### Short exercise
Pull out each line of the data that includes the word "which".

:: Material provided

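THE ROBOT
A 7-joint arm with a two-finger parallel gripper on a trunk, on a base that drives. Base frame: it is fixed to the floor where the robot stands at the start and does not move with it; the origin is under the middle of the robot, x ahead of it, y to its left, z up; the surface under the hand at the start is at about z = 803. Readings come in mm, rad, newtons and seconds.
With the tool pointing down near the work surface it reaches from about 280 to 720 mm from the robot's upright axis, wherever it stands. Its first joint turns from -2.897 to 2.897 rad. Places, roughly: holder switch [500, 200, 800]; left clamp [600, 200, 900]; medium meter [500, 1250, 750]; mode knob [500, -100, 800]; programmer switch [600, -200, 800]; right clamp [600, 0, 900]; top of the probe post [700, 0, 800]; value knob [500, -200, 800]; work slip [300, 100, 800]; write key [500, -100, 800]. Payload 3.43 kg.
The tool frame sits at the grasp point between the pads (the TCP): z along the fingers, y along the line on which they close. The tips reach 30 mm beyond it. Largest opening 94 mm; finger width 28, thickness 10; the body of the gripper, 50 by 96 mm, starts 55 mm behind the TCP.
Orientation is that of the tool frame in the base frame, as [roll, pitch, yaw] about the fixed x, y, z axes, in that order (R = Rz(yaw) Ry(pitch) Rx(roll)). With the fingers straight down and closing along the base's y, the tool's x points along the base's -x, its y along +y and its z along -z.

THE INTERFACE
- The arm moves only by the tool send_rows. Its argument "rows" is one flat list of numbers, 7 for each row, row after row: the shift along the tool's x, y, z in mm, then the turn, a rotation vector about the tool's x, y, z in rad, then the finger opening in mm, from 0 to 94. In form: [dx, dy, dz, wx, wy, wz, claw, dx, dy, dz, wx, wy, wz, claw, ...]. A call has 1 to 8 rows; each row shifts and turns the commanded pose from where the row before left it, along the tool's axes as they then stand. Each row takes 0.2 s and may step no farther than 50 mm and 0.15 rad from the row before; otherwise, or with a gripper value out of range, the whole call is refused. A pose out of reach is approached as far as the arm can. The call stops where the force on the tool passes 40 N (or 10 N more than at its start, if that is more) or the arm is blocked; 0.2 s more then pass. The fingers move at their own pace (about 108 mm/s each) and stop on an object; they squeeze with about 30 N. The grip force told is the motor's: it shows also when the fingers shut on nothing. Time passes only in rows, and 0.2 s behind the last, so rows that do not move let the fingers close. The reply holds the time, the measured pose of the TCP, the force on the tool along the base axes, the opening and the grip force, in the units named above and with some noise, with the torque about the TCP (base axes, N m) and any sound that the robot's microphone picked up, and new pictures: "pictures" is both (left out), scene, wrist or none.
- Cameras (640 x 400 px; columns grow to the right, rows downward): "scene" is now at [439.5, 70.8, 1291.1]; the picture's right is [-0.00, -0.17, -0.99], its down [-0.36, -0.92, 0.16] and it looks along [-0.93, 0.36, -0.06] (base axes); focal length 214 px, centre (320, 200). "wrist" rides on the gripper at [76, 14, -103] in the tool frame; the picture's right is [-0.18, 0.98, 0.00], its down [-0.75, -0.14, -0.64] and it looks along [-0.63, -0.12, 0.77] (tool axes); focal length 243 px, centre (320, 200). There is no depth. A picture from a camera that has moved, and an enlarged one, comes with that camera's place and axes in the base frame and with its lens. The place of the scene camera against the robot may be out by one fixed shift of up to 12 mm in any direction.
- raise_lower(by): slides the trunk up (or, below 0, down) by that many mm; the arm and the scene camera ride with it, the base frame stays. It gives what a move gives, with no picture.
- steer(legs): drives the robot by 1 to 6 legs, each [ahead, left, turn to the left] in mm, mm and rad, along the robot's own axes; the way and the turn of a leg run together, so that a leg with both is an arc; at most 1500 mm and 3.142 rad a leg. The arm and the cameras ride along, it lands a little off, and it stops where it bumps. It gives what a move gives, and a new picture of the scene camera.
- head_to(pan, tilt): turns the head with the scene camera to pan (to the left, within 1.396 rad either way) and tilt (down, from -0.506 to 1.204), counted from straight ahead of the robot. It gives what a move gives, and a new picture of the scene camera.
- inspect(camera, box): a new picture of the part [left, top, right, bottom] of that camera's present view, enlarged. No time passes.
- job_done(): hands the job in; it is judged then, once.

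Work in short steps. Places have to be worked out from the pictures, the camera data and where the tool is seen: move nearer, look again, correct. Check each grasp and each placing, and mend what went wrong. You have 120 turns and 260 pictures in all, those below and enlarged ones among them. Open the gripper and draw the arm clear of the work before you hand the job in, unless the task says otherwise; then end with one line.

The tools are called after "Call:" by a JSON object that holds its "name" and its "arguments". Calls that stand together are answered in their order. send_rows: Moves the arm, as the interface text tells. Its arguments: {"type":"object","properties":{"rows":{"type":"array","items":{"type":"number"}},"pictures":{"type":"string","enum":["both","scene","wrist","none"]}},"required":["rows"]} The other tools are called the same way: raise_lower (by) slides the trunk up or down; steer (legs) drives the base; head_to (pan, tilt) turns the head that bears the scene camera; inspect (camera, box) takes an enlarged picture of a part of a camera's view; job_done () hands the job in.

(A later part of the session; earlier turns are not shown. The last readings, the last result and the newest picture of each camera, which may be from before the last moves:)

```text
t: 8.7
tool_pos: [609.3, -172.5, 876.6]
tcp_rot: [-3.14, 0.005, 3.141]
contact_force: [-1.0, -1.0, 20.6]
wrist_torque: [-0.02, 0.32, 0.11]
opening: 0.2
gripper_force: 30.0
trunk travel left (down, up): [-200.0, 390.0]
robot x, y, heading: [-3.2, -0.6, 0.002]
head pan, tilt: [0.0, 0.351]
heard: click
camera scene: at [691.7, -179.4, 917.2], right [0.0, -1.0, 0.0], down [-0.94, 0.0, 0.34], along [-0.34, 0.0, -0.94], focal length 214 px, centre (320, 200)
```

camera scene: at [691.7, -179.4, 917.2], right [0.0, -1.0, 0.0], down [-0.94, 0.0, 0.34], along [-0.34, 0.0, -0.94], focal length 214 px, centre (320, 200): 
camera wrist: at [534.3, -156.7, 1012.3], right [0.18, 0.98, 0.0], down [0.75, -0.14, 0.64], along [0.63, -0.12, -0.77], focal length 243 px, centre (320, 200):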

::::

### Exercise result
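The tool frame sits at the grasp point between the pads (the TCP): z along the fingers, y along the line on which they close. The tips reach 30 mm beyond it. Largest opening 94 mm; finger width 28, thickness 10; the body of the gripper, 50 by 96 mm, starts 55 mm behind the TCP.
(A later part of the session; earlier turns are not shown. The last readings, the last result and the newest picture of each camera, which may be from before the last moves:)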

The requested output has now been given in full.